Lansdowne is a dreamy little hilltop town surrounded by army barracks. Which means the place is quiet, clean and organized. None of the incessant honking. No hundreds of tourist jostling for cheap brought-from-Delhi stuff while their kids are bawling all around. Just peaceful bliss. Ok, granted it was a long weekend and the place was seeing tourists about three times the normal capacity. We ended up getting the bedroom of someone’s house with a shared bathroom which wouldn’t lock from inside for Rs.1,500 for the night. We weren’t complaining. The night went by in a long chat with long lost friends that we ran into in this sleepy paradise.
The sun was in full view by the time we left the next day. We were going to Pauri. The holy city. FML.
En-route I saw this young looking sadhu asking for a lift to Pauri. Magnanimous that I am, I readily offered to take him. I figured this was a good chance to strike up a conversation and get a glimpse into a world I never understood. And it was a good one.
Bhagat Deepak (he insisted to starting every sentence with Bhagat, a synonym for Shiva or name of his Guru it seems) was all of 19 years old and was born in Haryana. He was born out of a prayer that his parents offered at the feet od his guru offering to give them their first born if they have more than one child. And so, at the ripe age of 2, Deepak was given away in the service of the Lord. He has vowed celibacy, constant chanting of His name and dedicating his life to His service. But he is a sadhu with a difference. The boyish urges in him were obviously not dead and so he travelled. Quite a bit! He had been to the North East, Himachal, Kerala, Kashmir, Nepal, Bengal and a whole host of other places. Chanting the name of Shiva everywhere, he has come back enlightened. I don’t know can anyone be enlightened without having travelled far and wide.
So, 5 kms ahead of Pauri, Bhagat Deepak asks me stop albeit for a rest. Which was fine. But then out came the kamandaland the small tiffin box containing his prized possessions, the do-mukhi rudraksh from Nepal. In no time was a prayer offered for my protection and a commitment made on my behalf to the Lord at Badrinath for a donation of 21 metres of cloth and 5 kgs ghee. Much like the detractors of the Anna Movement, the only question I was asked was, “Dukhi to nahin hai?”.

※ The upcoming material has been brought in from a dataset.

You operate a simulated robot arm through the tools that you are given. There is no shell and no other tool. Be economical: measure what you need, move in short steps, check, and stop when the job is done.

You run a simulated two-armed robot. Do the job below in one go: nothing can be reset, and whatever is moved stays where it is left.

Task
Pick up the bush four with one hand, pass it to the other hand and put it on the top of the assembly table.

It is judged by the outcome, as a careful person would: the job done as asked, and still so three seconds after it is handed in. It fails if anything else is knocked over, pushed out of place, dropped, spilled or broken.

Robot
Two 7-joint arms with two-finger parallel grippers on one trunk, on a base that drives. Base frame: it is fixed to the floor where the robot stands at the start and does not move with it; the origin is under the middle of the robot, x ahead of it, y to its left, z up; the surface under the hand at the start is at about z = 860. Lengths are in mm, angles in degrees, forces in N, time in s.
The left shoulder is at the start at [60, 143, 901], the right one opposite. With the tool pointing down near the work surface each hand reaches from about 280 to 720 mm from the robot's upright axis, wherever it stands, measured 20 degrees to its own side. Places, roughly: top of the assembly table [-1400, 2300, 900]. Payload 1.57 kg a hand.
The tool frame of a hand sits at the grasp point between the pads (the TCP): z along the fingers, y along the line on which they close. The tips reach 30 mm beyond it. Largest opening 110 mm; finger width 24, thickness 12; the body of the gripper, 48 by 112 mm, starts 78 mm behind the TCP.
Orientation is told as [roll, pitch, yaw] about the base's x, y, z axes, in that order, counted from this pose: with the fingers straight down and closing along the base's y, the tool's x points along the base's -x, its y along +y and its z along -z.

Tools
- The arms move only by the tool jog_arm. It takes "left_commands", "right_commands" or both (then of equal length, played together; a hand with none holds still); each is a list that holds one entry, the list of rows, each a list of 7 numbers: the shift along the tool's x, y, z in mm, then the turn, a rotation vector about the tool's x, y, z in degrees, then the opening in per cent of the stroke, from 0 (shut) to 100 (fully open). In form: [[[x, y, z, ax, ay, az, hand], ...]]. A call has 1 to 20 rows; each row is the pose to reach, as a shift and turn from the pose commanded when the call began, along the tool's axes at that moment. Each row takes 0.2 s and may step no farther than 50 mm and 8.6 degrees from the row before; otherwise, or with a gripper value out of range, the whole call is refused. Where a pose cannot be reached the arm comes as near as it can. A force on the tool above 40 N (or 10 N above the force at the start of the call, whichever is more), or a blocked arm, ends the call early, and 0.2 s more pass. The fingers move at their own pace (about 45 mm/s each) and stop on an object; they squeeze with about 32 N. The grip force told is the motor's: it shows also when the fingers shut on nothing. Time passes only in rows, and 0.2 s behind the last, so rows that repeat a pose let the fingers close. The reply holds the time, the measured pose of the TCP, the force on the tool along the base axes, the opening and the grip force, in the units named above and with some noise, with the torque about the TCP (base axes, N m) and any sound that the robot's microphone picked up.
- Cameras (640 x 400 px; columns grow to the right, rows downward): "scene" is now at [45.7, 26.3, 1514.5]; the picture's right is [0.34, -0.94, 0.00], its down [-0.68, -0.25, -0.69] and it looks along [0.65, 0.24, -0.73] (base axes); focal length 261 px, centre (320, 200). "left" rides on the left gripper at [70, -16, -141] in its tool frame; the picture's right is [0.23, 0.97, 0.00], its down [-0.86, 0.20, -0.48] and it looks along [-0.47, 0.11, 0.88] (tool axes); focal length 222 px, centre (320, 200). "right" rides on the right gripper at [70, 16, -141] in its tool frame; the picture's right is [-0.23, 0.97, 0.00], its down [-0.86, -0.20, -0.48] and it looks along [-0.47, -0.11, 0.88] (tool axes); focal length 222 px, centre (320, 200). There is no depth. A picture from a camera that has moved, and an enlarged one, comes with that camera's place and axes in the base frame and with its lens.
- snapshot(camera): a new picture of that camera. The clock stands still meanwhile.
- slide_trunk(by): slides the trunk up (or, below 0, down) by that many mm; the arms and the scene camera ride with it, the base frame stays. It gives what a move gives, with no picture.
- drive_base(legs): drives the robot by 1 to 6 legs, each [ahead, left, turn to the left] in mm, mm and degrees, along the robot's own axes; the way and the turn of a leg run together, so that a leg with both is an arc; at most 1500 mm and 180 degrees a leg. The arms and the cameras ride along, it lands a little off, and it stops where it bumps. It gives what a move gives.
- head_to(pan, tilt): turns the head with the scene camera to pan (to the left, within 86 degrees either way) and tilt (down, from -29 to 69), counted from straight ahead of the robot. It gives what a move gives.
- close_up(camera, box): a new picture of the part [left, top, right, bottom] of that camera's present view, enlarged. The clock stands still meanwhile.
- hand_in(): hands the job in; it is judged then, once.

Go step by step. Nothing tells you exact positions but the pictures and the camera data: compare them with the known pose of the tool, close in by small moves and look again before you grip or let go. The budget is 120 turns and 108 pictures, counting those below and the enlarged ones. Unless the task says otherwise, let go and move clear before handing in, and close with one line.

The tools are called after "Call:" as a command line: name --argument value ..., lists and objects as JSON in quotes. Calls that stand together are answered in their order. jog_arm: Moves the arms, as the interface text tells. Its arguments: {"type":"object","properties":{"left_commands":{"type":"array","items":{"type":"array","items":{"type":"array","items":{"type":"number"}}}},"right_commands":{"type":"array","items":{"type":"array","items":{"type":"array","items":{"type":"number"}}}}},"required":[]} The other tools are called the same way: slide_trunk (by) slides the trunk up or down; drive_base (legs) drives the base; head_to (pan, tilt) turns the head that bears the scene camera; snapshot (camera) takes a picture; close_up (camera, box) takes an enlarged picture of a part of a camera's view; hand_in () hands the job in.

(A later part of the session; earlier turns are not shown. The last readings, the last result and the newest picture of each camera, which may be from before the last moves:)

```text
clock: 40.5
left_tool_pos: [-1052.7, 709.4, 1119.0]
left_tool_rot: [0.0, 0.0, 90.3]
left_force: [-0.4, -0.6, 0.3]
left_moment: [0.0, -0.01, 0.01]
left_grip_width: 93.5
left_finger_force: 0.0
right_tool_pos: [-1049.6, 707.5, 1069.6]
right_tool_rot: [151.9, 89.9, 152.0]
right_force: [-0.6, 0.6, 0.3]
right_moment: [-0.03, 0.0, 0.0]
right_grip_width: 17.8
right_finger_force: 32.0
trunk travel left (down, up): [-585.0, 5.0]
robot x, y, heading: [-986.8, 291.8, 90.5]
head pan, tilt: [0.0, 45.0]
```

And there I was, on a lovely overcast afternoon in the Lord’s town, giving 300 bucks for offering a lift to a God’s disciple. That’s just how life is!
Pauri is largish town, an anomaly in the mammoth Himalayan ranges propagated by man. Shabby and filth covered, Pauri was the polar opposite of Lansdowne. Hill towns like these fill me with sadness because I can stand atop a hill and see exactly what this town could look like.
The next day was borrowed straight from the books of the God of Pain, if there is one. It was raining since morning. The roads were fogged out, broken down, land-slided out. And that was the easy section!
By the time we reached Rishikesh, we thought most of our troubles were over. Oh how we dreamed! The next 200+ kms were a non-stop traffic jam through rain, mud, slush, constant honking of Delhi bound holiday returning traffic, impatient small time political leaders using their bodyguards to snake through the bumper-to-bumper pile up and then some more mud and slush. My hands, legs and head reeled under the never ending barrage of these inputs. My fingers were sore from holding the clutch. My chain was too loose and had cut deep into the rear sprocket. I couldn’t change gears properly and my bike (24 months later) got stuck in slush one more time.
By the time Delhi came near, the rain stopped it was over 7 hours since we left Rishikesh. Actually, I came nearer. My two friends in a car were over 2 hours behind me. Trudging through the final segment of the jam on the Delhi – Meerut Highway, I promised myself not to use a long weekend for a bike trip. Ever!
It was 10.30 when I entered my house and my body was quite literally about to crumble. But then humour has its way. The first question my brother asks me as I enter the house is, “It didn’t rain a single drop. Where did you get drenched?”. Too tired to answer, I slumped in my soft bed.